Sensors in Surgical Sponges May Mean Fewer Left Behind

TUESDAY, Oct. 5 (HealthDay News) — Placing radio-frequency tags inside surgical sponges could help reduce the number left behind in patients after operations, according to U.S. researchers.

The tags — which use the same technology as clothing store tags and pet microchips — could be used along with manual counting and X-ray detection to improve patient safety, said the surgeons at the University of North Carolina (UNC) at Chapel Hill School of Medicine.

“Any foreign body present long enough has a risk of causing infection,” lead investigator Dr. Christopher Rupp, a gastrointestinal surgeon, said in a UNC news release. “We have seen patients in whom sponges have eroded into other organs, mainly the intestines. People can come back with chronic pain issues after an operation that also leads to detection of a retained surgical sponge.”

In this system, a wand is passed over the patient’s body to pick up readings from the tags in any missed sponges.
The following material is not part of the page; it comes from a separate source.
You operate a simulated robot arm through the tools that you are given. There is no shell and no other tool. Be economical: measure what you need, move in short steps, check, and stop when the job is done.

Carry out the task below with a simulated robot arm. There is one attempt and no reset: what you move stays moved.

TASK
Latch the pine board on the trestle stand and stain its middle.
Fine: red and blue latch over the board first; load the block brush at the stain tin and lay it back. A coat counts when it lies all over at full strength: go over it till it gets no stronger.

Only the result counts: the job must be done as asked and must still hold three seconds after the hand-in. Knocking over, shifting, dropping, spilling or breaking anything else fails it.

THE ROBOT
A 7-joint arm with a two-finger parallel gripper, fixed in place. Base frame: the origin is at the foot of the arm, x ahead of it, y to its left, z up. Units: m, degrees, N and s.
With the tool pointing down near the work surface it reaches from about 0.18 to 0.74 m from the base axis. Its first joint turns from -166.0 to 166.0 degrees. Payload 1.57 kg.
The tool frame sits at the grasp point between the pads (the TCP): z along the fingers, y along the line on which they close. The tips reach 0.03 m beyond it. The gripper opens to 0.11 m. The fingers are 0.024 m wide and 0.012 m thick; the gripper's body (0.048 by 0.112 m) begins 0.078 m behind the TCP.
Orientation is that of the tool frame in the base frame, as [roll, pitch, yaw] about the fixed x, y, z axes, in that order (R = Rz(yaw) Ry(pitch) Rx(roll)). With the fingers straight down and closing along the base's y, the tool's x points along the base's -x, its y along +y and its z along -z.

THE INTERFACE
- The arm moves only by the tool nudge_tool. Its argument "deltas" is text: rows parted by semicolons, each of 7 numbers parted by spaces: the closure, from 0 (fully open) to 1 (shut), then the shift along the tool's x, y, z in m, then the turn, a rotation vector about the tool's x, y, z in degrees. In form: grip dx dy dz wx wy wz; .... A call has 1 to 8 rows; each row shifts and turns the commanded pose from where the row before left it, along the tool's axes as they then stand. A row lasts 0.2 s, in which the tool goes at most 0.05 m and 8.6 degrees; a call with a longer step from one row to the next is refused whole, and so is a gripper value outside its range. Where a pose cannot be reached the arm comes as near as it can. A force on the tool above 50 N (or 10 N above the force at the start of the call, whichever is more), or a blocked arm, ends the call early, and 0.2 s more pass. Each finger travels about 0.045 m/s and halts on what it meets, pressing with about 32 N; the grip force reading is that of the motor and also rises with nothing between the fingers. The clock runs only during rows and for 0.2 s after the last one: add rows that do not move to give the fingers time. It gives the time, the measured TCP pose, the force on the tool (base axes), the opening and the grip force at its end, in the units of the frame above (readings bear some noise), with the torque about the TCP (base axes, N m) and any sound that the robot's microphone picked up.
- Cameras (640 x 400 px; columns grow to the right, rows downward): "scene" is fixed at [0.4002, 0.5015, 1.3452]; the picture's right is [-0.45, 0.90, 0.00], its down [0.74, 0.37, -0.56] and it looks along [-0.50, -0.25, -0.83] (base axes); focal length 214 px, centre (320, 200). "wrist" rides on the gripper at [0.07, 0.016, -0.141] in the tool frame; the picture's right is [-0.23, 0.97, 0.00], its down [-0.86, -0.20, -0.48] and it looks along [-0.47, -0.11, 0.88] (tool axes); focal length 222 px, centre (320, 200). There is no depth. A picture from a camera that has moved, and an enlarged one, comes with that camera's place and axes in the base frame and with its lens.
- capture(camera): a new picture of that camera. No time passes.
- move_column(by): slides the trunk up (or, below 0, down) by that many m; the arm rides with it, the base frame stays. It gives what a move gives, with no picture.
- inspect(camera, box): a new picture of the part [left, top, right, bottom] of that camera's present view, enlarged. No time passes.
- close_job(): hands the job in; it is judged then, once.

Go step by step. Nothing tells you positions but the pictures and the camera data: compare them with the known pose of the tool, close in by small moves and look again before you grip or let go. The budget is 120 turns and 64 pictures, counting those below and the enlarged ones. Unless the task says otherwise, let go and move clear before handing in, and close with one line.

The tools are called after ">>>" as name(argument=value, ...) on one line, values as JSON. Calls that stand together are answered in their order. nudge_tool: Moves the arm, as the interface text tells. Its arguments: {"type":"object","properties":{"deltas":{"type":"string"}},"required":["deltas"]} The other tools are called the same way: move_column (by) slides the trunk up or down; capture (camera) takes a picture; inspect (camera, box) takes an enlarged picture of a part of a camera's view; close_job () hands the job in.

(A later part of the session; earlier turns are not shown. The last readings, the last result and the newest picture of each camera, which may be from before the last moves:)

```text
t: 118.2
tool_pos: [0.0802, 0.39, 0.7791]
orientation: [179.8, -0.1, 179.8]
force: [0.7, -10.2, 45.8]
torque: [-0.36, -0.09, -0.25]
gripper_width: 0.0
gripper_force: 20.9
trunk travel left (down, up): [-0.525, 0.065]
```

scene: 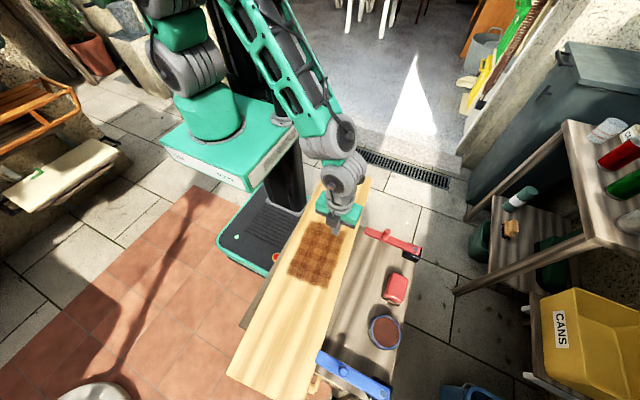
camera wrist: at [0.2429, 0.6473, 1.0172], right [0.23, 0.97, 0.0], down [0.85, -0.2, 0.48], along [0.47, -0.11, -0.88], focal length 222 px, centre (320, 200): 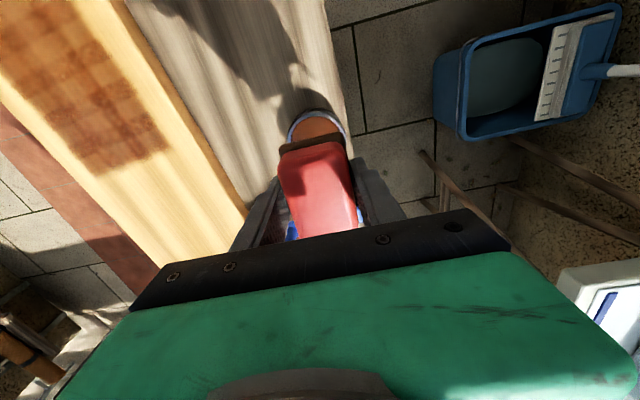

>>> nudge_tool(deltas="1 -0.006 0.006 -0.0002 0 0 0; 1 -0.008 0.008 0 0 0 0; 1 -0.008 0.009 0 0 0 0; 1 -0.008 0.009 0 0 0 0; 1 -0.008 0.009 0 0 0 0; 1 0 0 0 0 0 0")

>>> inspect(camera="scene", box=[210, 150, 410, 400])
Some newer systems have sensors built into mats placed beneath patients.

For this study, the UNC researchers used radio frequency-tagged sponges in 1,600 operations and found a sponge in a procedure in which the manual counting of sponges was supposedly correct.

The preliminary findings were to be presented Tuesday at the Annual Clinical Congress of the American College of Surgeons.

“RF detection is not going to replace counting [sponges] in the operating room, but it can be used as an adjunct because, from what we’re seeing in the preliminary data, it adds a lot to the safety of the procedure,” Rupp said.